Sunday, June 26, 2016

Better Late Than Never

Welp. What can I say. I just logged in and realized I ain't even been on blogger since 2015. And I have to say it feels pretty great. So why even do this now? Honestly I let my blog float out into the ocean because I didn't feel like I had anything to say anymore, but now I kind of do. I looked back through a bunch of my own posts a while back and felt like I needed to say sorry. Sorry for being such a dick sometimes. Sorry for sometimes crossing the line from being funny and real to just being petty as hell and hateful. Sorry for sometimes handling constructive criticism really, really immaturely when there were very legitimate criticisms to be had.
I'm not saying everything was crap or that I regret starting this blog, because I met some amazing internet friends and another internet turned IRL friend who is about to become part of my family soon, and it was absolutely great. It was a way for me to connect with a lot of other people in a job where I at first felt very, very alone. For the longest while, it was very therapeutic, probably to an unhealthy degree, in that I probably should have been getting ACTUAL therapy instead of just putting all my business all over the Internet.
Which brings me to the other actual point. From one human to my other fellow humans- deal with your problems. Like as they're occurring. And don't keep telling yourself that if you can function and put stuff all off that it means you're fine. Depression manifests itself in very weird ways, and I think some of my worst moments came from not dealing with things that were actually really awful for me at work and just having no tolerance for anything.
I don't want to blame any of my own shortcomings on this, but it's only in retrospect that I look back at a lot of stuff and realize I was not in a good place. And I say this on the heels of being in a much worse place but having actually FINALLY had the courage to make a phone call and go do something about it. I say this because I had the same opportunity before, wrote down the number about 5 times, and never called. Don't be like me.
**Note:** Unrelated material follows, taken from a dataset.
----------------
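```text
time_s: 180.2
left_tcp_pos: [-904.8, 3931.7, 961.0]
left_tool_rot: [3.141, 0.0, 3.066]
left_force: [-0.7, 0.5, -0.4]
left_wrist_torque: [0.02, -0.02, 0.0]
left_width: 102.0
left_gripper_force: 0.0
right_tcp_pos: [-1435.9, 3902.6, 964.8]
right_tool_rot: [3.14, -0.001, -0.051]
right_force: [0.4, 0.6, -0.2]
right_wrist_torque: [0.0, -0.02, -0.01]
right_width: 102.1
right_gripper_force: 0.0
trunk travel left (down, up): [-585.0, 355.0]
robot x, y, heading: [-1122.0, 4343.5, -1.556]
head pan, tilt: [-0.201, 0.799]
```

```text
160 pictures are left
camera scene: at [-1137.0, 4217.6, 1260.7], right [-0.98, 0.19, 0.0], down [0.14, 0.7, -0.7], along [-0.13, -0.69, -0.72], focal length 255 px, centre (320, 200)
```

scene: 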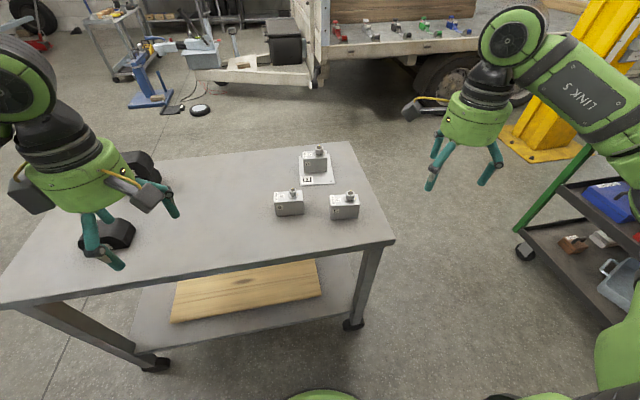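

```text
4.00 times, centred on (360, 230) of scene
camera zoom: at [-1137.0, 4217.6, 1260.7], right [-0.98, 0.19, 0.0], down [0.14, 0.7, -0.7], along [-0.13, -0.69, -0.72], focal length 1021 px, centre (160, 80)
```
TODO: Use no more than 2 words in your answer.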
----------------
If you're in a tough place at work- our jobs are really, really tough, so it happens- most places have an employee assistance program. I can honestly say it was a godsend and I wish I could go back and get all the sessions I didn't use, because it's amazing. Just call them. For real.
I won't get into the nitty gritty, but after personal loss tragedy fest 2k14, I had literally the most traumatic and horrifying patient situation at work, started taking on even more responsibility with school, and I literally just never dealt with anything I was going through, until I started crying all the time for no reason and I had to really psych myself up hard to even get out of bed in the morning. Just counseling allowed me to kind of get to the root of my problems and even though I'm still neurotic as hell, I at least recognize when I'm going down a shitty rabbit hole that's only going  to end in sad feels.
Cognitive behavioral therapy is a miracle. I'm in a better head space than I have been since maybe forever. I'm only able to see some things for what they were much, much later. So sorry to anyone who got  caught up in my bullshit at the time. I still feel like I'm making a lot of excuses, so sorry for that too, but I think we all want understanding in those times we're at our worst. So that being said, I'm not mad at those of you still commenting on old posts that I am/was a bitch. Even though it's rude, you may have been right, and maybe you're going through some hard times yourself. Take care.